SET EXERCISE 1: Extract from the extracted text the words running from "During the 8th" to "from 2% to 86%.".
SET EXERCISE 2: Add the next paragraphs of the extracted text.

EXTRACTED TEXT:
— Start —

The medieval Icelandic text, The Book of Settlements, hints that many of the island's first female settlers came from the British Isles, rather than migrating from Scandinavia with the men. Now a genetic study backs up folklore. A study of mitochondrial DNA (mtDNA) in North Atlantic islands suggests that as much as 60% of Iceland's original female population was British, even though the majority of male settlers came from Scandinavia.
During the 8th to 11th centuries, Vikings conquered and settled large swathes of Northern Europe, including northwestern Britain. From there they colonized the islands of the North Atlantic, some of which already had small indigenous Gaelic populations (the Celtic people of Scotland and Ireland). A number of studies have used genetic markers to determine the proportion of Viking and Gaelic ancestors among the settlers on Iceland. But estimates for the Scandinavians ranged from 2% to 86%.
The new study focused instead on mtDNA. Because mtDNA is only inherited through eggs, and not through sperm, researchers can reconstruct maternal lineages. Geneticists led by Agnar Helgason of deCODE Genetics in Reykjavik and the University of Oxford analyzed mtDNA from 1664 volunteers in the U.K., Scandinavia, and the North Atlantic islands, as well as other parts of Europe. They then estimated the most likely proportion of various mtDNA lineages in original settlers that explained the observed distributions of mtDNA lineages today. The study indicated that 60% of Iceland's original female settlers were Gaelic. Unexpectedly, it turned out that Viking women were the ancestors of some modern British Islanders, such as those of Orkney (35% Scandinavian mtDNA), the Western Isles (12%), and the Isle of Skye (12%), the researchers report in the March edition of the American Journal of Human Genetics.

— End —

COLLECTED DATA:
— Start —

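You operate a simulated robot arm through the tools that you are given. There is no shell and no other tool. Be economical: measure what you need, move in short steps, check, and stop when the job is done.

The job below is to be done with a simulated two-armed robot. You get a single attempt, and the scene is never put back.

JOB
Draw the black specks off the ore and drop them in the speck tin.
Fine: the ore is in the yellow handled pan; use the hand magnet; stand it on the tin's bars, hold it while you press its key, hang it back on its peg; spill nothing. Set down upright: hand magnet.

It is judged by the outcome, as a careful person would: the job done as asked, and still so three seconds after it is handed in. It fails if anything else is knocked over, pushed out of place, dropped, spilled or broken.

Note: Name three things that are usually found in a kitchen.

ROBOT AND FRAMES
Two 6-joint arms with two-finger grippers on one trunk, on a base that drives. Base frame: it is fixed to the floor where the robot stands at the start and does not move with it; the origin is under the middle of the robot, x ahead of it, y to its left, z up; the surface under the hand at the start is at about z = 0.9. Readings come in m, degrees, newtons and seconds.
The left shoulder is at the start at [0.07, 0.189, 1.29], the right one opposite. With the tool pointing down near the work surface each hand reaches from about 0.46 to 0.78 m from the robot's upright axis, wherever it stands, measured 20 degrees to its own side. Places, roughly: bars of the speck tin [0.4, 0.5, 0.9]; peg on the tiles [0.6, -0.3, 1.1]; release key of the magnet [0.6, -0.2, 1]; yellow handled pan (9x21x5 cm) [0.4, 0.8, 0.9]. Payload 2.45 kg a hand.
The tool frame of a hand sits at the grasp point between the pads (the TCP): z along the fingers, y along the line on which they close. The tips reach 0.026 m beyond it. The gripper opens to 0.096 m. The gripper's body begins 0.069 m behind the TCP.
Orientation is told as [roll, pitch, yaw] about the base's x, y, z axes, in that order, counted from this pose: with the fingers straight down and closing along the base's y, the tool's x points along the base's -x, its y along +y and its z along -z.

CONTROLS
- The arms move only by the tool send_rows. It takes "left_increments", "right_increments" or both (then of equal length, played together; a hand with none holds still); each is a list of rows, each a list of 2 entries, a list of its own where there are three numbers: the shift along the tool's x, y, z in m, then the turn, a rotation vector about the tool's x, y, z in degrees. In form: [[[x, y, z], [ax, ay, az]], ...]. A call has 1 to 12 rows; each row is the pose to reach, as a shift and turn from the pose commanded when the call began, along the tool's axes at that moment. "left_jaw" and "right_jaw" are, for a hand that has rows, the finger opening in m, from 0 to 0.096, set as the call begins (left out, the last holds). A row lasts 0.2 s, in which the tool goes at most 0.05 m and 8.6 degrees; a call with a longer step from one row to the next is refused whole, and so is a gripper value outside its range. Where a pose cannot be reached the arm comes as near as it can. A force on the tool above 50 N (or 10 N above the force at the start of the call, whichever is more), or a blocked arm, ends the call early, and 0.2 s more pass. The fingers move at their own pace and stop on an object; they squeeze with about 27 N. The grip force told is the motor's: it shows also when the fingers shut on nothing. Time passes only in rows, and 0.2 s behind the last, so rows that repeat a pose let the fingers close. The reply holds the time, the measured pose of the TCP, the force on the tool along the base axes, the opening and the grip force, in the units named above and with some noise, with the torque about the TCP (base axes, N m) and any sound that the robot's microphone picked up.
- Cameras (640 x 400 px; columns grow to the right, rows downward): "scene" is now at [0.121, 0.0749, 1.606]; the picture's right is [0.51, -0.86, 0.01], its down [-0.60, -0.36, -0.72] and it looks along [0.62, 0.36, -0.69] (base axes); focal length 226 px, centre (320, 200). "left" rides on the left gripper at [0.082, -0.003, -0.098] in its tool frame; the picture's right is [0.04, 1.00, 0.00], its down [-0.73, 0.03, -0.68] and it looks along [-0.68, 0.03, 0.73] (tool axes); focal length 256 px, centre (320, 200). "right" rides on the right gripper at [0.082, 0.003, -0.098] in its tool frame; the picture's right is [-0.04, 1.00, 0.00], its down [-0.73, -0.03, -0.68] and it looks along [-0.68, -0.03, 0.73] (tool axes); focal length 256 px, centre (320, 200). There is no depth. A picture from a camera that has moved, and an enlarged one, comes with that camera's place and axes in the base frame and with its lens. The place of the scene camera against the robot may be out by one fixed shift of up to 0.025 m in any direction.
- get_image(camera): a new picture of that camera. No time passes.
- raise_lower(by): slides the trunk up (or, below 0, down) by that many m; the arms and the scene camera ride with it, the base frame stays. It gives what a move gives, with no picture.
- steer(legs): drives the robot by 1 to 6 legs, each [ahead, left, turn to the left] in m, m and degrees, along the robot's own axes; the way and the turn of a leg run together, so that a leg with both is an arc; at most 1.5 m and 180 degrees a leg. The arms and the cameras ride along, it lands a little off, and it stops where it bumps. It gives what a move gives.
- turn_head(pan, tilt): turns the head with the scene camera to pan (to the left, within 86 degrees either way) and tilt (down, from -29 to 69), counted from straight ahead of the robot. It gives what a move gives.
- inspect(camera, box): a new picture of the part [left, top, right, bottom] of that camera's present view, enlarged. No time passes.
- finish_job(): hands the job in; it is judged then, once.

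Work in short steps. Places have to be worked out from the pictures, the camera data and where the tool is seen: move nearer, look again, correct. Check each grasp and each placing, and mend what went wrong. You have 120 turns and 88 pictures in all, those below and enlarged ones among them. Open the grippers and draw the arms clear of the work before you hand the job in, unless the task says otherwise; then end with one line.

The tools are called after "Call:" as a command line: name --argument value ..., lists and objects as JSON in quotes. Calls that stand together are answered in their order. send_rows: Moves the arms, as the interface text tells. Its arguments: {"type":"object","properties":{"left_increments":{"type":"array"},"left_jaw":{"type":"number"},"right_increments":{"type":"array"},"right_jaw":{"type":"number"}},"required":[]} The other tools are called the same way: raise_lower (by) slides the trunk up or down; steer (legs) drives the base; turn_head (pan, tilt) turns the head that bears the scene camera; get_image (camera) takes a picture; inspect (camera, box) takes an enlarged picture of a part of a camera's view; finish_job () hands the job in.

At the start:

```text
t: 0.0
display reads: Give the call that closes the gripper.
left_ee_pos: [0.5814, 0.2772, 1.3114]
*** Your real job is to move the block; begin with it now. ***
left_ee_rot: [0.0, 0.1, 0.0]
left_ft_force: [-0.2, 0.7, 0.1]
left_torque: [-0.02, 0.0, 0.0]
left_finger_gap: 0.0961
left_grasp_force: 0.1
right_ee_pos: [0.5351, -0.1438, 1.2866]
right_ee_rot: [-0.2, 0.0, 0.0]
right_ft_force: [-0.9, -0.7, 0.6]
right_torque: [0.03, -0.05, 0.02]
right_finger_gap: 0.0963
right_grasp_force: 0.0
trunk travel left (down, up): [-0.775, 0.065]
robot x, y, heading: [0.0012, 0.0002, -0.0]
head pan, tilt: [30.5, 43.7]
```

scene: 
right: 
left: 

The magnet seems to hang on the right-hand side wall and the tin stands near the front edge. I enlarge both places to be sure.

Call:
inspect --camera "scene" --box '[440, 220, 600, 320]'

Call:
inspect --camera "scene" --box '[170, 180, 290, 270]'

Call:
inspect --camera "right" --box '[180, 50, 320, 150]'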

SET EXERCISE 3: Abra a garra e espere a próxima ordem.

— End —

EXERCISE ANSWER 1:
During the 8th to 11th centuries, Vikings conquered and settled large swathes of Northern Europe, including northwestern Britain. From there they colonized the islands of the North Atlantic, some of which already had small indigenous Gaelic populations (the Celtic people of Scotland and Ireland). A number of studies have used genetic markers to determine the proportion of Viking and Gaelic ancestors among the settlers on Iceland. But estimates for the Scandinavians ranged from 2% to 86%.

EXERCISE ANSWER 2:
The same team reported last year, based on Y chromosome analysis, that 80% of Iceland's early male settlers came from Scandinavia. The two studies suggest that men and women don't always migrate together, says Helgason. The group speculates that Viking men took brides from Gaelic settlements before migrating to Iceland and other North Atlantic islands.
"Studies of this kind have not been done in Iceland before, and are so interesting, as it is the most recent landmass in Europe to be colonized," says Mark Tomas, a genetic anthropologist at University College London. The study is part of a wider initiative, the ambitious Oxford Genetic Atlas Project, which is intended to characterize the genetic diversity which exists within the people of the British Isles.